Nigerian President Olusegun Obasanjo has vowed to stamp out violence in the country's troubled Niger Delta. He spoke late Monday at a meeting with four foreign oil workers released by militants just hours earlier.

The Nigerian leader says his administration will not be intimidated by attacks on oil companies. He says new security measures will be introduced to stem rising violence in the area.

"I want to assure you and assure your employers, Nigerians and the international community, that we will do everything humanly possible to try to prevent a re-occurrence of what has happened," he said.

President Obasanjo also had a word for his country's independent media.

"I want to appeal to the Nigeria press, because we have some form of sensationalism in this.

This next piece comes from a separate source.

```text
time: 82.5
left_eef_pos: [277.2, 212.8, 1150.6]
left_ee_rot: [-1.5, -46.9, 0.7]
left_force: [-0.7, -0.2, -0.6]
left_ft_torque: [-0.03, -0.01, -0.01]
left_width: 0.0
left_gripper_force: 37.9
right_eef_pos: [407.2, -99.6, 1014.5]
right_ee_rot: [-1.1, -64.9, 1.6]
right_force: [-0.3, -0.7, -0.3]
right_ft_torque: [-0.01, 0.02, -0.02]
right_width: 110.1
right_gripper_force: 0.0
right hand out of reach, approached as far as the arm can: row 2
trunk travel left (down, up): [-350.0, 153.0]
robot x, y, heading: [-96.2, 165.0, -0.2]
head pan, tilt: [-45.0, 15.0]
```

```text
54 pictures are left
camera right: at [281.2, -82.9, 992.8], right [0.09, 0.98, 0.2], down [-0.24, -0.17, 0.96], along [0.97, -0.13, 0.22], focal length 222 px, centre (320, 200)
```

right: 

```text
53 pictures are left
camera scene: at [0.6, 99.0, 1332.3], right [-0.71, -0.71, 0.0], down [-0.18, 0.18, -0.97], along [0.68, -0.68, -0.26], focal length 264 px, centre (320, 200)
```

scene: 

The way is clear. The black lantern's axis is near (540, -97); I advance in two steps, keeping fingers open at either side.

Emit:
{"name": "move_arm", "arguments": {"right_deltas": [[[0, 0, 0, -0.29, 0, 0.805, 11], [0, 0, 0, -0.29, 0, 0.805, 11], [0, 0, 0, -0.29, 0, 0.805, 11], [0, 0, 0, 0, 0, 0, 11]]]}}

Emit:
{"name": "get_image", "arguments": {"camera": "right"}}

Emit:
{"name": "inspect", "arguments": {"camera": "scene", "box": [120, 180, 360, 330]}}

Now, if you glorify people who have done bad things, you're not doing any credit to your country or to yourself," said Mr. Obasanjo. "In fact, you're undermining the security of your country. I was told when I was in Davos, while we are working to get the people out, one paper came out with another sensation that another four had been kidnapped, which is a lie, which is untrue, and which can create both internally and externally the feeling of insecurity in the country."

Nigeria's largest labor organization, the Nigeria Labor Congress, which represents the interest of oil workers, has also welcomed the release of the oil workers. NLC Secretary General George Odah says improving security for oil workers should be a priority.

"It's understandable that our members are apprehensive about working in this area. Because if we are going to continue to have a situation where we're being threatened with the possibility of abduction at the slightest opportunity, this can't provide the necessary enabling environment to do work," said Odah. "The security of lives and property should be a primary consideration for both oil companies and respective government agencies that are charged with this responsibility."

None of the four former captives - a Briton, Bulgarian, Honduran and American - was allowed to speak to reporters. The release of the four has been warmly welcomed by most Nigerians. The U.S. embassy in Abuja has also welcomed their release. In a statement Monday it deplored acts of hostage taking and appealed for a solution to the problems in the Niger Delta.